**To-do list**
• a. Reproduce the wording of the page between "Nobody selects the" and "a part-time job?", with both ends included.
• b. Go on with the page that begins "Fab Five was" from its last line.

------ Page

Fab Five was a rather vocal team. Benkowski: “A rare night when the Bar isn’t the loudest team.” What? Hilts misses a couple of trivia nights and he is completely forgotten?
Fab Five “Lady’s Choice” against the Bar- largest chest. Or, as summed up by one of their vocal members: “Tit size”. Benkowski spends a few seconds analyzing the chests then decides to ask each gal their respective bra size. The Fab Five gal (who would have fit in nicely with Irish) defeats Theresa. For future reference, Theresa is 38D.
Scores after two halves: J&B 2440 Bar 2170 Irish 1330 Seventeen 940 Fab 720
Choice of Final Category: 80s Entertainment, Chicago Locations, Current Chicago Bulls, or 2008 Tampa Bay Rays.
J&B is tempted by the Rays, skeptical of Locations without Pat, and wary that “Entertainment” really means “Obscure Benkowski Stories”. J&B selects 80s Entertainment and wagers the classic (1901).
Nobody selects the Bulls or Rays questions.
80s Entertainment:
On “Dallas” she played the one who shot J.R.?
2-word title- movie about softball players that featured much female nudity?
WGN radio guy who squealed to CBS radio about Benkowski, costing him a part-time job?
Locations:
6200 W 63rd- what town?
Jackson and Oak Park Avenue- what town?
7600 W Touhy- what town?

------------
------ Data lines

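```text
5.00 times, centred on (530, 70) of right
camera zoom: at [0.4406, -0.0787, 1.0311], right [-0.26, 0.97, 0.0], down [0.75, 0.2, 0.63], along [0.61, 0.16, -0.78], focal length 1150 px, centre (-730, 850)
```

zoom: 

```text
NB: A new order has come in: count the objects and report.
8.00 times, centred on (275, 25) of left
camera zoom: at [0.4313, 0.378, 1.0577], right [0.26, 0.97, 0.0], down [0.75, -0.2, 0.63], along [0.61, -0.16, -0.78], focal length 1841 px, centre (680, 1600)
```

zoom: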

------------

**Answers for the exercise**
• a.
Nobody selects the Bulls or Rays questions.
80s Entertainment:
On “Dallas” she played the one who shot J.R.?
2-word title- movie about softball players that featured much female nudity?
WGN radio guy who squealed to CBS radio about Benkowski, costing him a part-time job?

• b.
Home players?
Part II
J&B guesses Mary Crosby, Stealing Home, and Chuck Swirsky. The team is certain only about its first answer.
First half answers:
Duran Duran
Journey
1966
Tampa Bay
1 Gold Glove
Ides of March
Hefernan
Ellis Burks
LA Rams and Dallas Cowboys
Lee Elia
1978
ER, Friends and Frasier
Second half answers:
Walter Payton
Steve Perry
Dennis McKinnon and Jeff Fisher
Mike and the Mechanics
George Halas
Final Question:
Fab Five- 720- Locations- guesses Bedford Park (no), Oak Park (yes), and Des Plaines (no)- wagered 719- left with only 1.
Seventeen- 940- Locations- guesses Summit (no), Oak Park (yes), and Chicago (yes)- wagered 940- up to 1880.
Irish- 1330- Entertainment- guesses Sue Ellen (no), Porky’s Revenge (no), and Harry Caray (no)- wagered it all- thanks for playing.
Bar- 2170- Entertainment- guesses Victoria Principal (no), Naked Softball (no), and Rich King (no)- wagered it all- thanks for playing.
J&B will need to win its wager to enjoy victory tonight.
J&B- 2440- Entertainment- guesses Mary Crosby (yes), Stealing Home (no), and Chuck Swirsky (no)- wagered 1901- left with 539.
Tonight’s champion: Seventeen. That’s right- Seventeen. The team that guessed “Cheers” for every single Emmy question, even those looking for a drama, won the trivia competition. Somewhere in Las Vegas, some Sportsbook just took a beating on long-shot bets.
Entertainment answers: Mary Crosby, Squeeze Play, and Dave Ennitt.
Location answers: Chicago, Oak Park, and Chicago.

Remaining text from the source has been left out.